* begin EXTRACTED TEXT *

A similarly stark difference exists in the parties’ plans for capital spending and infrastructure. Both would spend more, but Labour would also nationalise “rail, mail, water and energy”. And, while the Conservatives would increase the generosity of tax credits for research and development (R&D), Labour would scrap them and fund more R&D directly.

Without stronger economic performance the Conservative and Labour manifesto visions may not become reality

Are these visions affordable? The Conservatives’ manifesto promises “world class public services” and a “solution” to social care, but their costed plans are insufficient to satisfy those objectives. Meanwhile, Labour’s manifesto proposes large tax increases to cover their costed day-to-day spending pledges. But some of those measures seem likely to raise less than Labour have assumed, and they have also made significant additional spending pledges that were not included in their “fully costed” manifesto (for example to the first cohorts of women affected by increases in the state pension age). 

Both parties have restricted themselves to spending no more on day-to-day items than they raise in tax. So if they are to deliver the visions their manifestos set out, they will need more money from somewhere – and delivering improved public services without tax rises looks, on existing economic forecasts, hard to achieve.

* end EXTRACTED TEXT *
* begin GIVEN INFORMATION *

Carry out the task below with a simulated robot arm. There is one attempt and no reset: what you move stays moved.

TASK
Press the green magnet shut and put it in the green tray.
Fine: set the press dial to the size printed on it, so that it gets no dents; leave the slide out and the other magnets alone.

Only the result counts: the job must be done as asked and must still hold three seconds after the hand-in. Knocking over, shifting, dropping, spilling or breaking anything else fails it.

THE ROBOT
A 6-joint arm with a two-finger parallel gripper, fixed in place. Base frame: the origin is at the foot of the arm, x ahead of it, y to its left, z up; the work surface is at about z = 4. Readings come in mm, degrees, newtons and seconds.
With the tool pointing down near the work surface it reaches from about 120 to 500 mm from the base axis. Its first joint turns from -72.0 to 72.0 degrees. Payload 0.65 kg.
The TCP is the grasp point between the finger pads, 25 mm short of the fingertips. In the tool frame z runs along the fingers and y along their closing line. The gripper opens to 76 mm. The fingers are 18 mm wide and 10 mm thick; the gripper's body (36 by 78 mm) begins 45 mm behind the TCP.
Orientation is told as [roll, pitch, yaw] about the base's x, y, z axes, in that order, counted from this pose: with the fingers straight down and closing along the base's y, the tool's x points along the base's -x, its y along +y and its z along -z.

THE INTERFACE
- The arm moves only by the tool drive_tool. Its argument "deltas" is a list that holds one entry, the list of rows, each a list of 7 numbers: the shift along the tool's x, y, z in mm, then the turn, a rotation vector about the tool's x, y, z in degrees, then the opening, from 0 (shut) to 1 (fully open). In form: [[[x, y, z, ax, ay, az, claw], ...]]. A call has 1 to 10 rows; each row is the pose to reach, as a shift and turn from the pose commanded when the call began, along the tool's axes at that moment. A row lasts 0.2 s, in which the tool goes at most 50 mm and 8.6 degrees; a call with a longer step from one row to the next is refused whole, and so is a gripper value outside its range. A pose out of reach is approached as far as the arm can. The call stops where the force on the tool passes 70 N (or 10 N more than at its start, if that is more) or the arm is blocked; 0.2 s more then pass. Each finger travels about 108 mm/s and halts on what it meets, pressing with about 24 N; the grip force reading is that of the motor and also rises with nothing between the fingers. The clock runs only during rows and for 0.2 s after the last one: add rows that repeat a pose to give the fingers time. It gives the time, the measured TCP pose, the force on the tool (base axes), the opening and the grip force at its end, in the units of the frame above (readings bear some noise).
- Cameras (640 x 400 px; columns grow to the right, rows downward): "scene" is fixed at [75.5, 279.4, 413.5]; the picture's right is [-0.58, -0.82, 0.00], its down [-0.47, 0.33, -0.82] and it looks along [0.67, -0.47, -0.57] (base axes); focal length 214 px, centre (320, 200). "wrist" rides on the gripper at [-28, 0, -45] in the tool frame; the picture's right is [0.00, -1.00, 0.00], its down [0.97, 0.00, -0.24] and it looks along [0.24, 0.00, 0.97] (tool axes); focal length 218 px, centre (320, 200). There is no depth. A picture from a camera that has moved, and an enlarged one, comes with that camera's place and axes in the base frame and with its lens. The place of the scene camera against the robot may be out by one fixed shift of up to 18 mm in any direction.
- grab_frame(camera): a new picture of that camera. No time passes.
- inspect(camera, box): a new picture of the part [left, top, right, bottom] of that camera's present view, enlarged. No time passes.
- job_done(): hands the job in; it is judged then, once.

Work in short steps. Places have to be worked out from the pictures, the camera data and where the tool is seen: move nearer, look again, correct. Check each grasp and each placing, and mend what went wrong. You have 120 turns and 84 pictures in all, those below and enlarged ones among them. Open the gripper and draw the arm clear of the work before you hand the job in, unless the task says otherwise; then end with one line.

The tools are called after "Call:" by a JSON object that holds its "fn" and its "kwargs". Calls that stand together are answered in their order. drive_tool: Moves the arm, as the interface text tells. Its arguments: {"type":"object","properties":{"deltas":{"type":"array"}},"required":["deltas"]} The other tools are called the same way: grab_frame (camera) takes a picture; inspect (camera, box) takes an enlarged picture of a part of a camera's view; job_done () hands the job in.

* end GIVEN INFORMATION *

(PROBLEM REQUIREMENTS):
Reproduce the entire extracted text without changes.

(RESPONSE TO THIS TASK):
A similarly stark difference exists in the parties’ plans for capital spending and infrastructure. Both would spend more, but Labour would also nationalise “rail, mail, water and energy”. And, while the Conservatives would increase the generosity of tax credits for research and development (R&D), Labour would scrap them and fund more R&D directly.

Without stronger economic performance the Conservative and Labour manifesto visions may not become reality

Are these visions affordable? The Conservatives’ manifesto promises “world class public services” and a “solution” to social care, but their costed plans are insufficient to satisfy those objectives. Meanwhile, Labour’s manifesto proposes large tax increases to cover their costed day-to-day spending pledges. But some of those measures seem likely to raise less than Labour have assumed, and they have also made significant additional spending pledges that were not included in their “fully costed” manifesto (for example to the first cohorts of women affected by increases in the state pension age). 

Both parties have restricted themselves to spending no more on day-to-day items than they raise in tax. So if they are to deliver the visions their manifestos set out, they will need more money from somewhere – and delivering improved public services without tax rises looks, on existing economic forecasts, hard to achieve.